Un gruppo di compagni kurdi più anziani non ci fa mai mancare tè, caffè, generi di conforto, pranzi e cene. Le soste nei paesi e nelle città che attraversiamo sono sempre riscaldate da musiche, danze, chiacchiere e çay.

La prima sera, a Guenange, nella palestra in cui dormiremo, dopo il saluto del sindaco si formano le comuni, ciascuna composta da 10/12 compagni e compagne che alla fine di ogni giornata si confronteranno in un tekmil, per dirsi che cosa ha funzionato e cosa no durante la marcia e durante le soste, per fare delle proposte; poi i portavoce di ciascuna comune riferiranno agli altri i problemi emersi per trovare, insieme, le modalità per risolverli.

Si formano anche delle commissioni: una si incarica di preparare lo striscione degli internazionalisti (il cui slogan sarà WE ARE YOUR MOUNTAINS, con i nomi di tutti i paesi da cui proveniamo, per richiamare il detto KURDS HAVE NO FRIENDS BUT THE MOUNTAINS – i kurdi non hanno amici se non le montagne) e l’altra di stilare un comunicato da leggere l’ultimo giorno, dal palco della grande manifestazione di Strasburgo.

Ogni decisione viene condivisa, ciascuno e ciascuna può esprimere il suo pensiero, chiedere modifiche e aggiustamenti.

Sperimentiamo come funziona vivere in una comunità con i principi del confederalismo democratico.

Durante la marcia siamo accompagnati da due furgoni, uno per portare i nostri zaini, uno per le provviste e il çay e da un camper, per chi sente la necessità di fare una pausa dal freddo e dalla pioggia.

Ogni sera sono previste attività e incontri sull’importanza di Öcalan per il movimento delle donne kurde e su come si è sviluppata la jineology, la scienza delle donne, sulle ragioni della resistenza fatta attraverso gli scioperi della fame (raccontata dalla voce di chi ha portato avanti un lungo sciopero in Europa), sul significato e le modalità del tekmil, sui principi della jineology, sul confederalismo democratico e la attuale situazione politica in Rojava e nell’area.

Una delle sere è prevista l’anteprima assoluta di Ji bo azadiyê (Il finale sarà spettacolare – https://www.facebook.com/filmjiboazadiye/), di Ersin Çelik, un film sull’assedio di Sur (il quartiere più antico di Amed, assediato e devastato dall’esercito turco nel 2016) che ha visto la durissima e dolorosissima resistenza di pochi compagni e compagne.
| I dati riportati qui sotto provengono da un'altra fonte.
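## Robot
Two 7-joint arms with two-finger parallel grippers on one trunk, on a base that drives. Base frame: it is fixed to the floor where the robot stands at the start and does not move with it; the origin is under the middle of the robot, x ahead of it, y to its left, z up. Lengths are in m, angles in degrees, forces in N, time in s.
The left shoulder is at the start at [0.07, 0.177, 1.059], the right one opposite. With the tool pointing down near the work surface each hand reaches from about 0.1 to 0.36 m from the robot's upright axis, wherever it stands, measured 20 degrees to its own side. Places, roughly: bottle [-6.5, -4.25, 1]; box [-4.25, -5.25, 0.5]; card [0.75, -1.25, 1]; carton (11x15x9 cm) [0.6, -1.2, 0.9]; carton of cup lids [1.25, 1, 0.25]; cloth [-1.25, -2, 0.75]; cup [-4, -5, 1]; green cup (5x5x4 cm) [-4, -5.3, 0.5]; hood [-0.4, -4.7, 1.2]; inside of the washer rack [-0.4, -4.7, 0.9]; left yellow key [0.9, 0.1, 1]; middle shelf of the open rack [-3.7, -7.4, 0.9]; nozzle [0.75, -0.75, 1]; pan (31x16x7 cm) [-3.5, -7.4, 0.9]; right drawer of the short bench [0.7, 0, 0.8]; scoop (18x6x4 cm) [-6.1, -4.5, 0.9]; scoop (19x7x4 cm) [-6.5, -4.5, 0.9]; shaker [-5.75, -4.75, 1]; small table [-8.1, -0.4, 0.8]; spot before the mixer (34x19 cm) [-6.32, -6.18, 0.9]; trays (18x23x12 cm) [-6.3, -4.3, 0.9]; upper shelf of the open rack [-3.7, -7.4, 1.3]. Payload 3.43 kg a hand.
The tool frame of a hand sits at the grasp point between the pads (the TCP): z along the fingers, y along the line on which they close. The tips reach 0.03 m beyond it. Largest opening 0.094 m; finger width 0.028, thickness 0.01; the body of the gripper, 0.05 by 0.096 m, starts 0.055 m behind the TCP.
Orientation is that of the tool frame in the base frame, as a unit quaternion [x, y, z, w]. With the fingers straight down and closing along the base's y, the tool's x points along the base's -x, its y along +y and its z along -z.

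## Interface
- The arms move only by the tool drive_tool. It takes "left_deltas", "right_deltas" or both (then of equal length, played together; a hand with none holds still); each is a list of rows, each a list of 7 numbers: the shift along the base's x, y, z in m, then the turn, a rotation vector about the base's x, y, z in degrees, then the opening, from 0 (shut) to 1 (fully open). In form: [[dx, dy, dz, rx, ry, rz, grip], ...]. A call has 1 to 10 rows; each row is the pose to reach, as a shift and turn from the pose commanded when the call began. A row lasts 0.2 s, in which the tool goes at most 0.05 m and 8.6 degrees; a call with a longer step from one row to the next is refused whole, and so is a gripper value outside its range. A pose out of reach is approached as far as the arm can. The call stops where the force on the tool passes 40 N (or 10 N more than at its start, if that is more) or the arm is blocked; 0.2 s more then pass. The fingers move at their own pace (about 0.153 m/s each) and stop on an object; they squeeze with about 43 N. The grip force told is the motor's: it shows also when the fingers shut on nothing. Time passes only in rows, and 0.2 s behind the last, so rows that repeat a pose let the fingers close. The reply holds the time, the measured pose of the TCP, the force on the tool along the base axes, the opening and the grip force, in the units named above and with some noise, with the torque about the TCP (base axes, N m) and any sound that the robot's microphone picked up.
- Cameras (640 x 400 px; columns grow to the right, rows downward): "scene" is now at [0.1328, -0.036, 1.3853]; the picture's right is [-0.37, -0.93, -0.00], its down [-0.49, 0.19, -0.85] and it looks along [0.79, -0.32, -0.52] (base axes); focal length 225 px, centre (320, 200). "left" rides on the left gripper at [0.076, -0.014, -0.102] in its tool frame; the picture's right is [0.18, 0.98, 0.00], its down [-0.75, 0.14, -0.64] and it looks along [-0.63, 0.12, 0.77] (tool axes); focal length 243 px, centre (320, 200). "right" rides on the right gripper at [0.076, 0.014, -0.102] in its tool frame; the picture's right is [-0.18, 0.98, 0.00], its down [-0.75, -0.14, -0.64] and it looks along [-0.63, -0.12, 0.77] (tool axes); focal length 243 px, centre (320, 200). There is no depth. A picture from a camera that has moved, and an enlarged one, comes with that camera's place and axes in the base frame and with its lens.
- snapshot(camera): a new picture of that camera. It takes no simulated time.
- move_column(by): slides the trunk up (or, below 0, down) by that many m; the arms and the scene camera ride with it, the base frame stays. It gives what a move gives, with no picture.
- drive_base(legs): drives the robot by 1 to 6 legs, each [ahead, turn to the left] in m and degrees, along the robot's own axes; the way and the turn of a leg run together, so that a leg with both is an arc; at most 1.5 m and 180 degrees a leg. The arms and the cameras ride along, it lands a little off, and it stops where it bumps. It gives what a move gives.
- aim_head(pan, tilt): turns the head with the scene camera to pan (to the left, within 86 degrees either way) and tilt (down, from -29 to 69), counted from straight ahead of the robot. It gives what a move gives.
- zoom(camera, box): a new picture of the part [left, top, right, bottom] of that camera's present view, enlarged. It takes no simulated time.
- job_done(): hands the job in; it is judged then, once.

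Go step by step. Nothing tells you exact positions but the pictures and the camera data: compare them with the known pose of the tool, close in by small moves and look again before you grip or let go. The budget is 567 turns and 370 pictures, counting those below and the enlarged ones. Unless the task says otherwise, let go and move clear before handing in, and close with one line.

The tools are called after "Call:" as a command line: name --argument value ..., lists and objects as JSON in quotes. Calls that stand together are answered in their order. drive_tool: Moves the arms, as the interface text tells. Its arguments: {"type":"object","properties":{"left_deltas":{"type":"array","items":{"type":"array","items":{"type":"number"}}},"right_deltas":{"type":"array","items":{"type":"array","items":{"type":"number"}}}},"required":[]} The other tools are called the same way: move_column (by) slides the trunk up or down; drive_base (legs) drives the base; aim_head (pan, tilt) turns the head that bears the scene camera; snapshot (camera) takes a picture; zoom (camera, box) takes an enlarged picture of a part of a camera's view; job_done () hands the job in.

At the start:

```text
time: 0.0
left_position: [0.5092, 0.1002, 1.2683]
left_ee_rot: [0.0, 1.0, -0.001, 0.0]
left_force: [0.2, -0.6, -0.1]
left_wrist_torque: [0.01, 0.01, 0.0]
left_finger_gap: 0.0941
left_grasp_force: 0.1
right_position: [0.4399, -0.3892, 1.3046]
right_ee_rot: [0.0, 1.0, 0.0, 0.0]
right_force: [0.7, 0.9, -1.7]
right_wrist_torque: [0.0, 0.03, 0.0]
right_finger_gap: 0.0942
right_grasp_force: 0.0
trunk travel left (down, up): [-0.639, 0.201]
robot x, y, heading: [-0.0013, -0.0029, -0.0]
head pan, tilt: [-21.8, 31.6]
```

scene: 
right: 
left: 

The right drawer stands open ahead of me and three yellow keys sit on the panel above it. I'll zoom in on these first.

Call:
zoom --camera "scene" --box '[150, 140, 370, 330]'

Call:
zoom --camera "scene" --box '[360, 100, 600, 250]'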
E poi una riunione tra sole donne, un concerto di musica kurda, una serata in cui ciascuno poteva presentare una canzone, una danza, una poesia, una testimonianza della resistenza passata e presente del suo paese, e un’altra sera in cui abbiamo potuto raccontarci di noi, delle nostre lotte per la terra, per la giustizia, per la casa, contro la guerra…; è uscita una ricchezza immensa, che andava a comporre uno splendido mosaico di storie di resistenza e di speranza, qualcosa che poteva assomigliare a un “giardino selvaggio e colorato”.

Venerdì, a Strasburgo, il giorno prima della manifestazione, c’è stato l’incontro con altri due spezzoni di marcia, uno arrivava dalla Svizzera e uno dalla Germania. L’arrivo di ogni spezzone è stato accompagnato da slogan, abbracci e strette di mano, musica, danze e molta emozione; poi abbiamo sfilato per le vie di Strasburgo e la sera una grande festa, tutti insieme, per prepararci al grande corteo del giorno successivo.

Sono grata ai compagni e alle compagne per questa esperienza, che che mi ha donato molto e mi ha dato la forza di andare avanti e continuare a contribuire, come posso e come so, alla lotta globale contro il patriarcato e il capitalismo.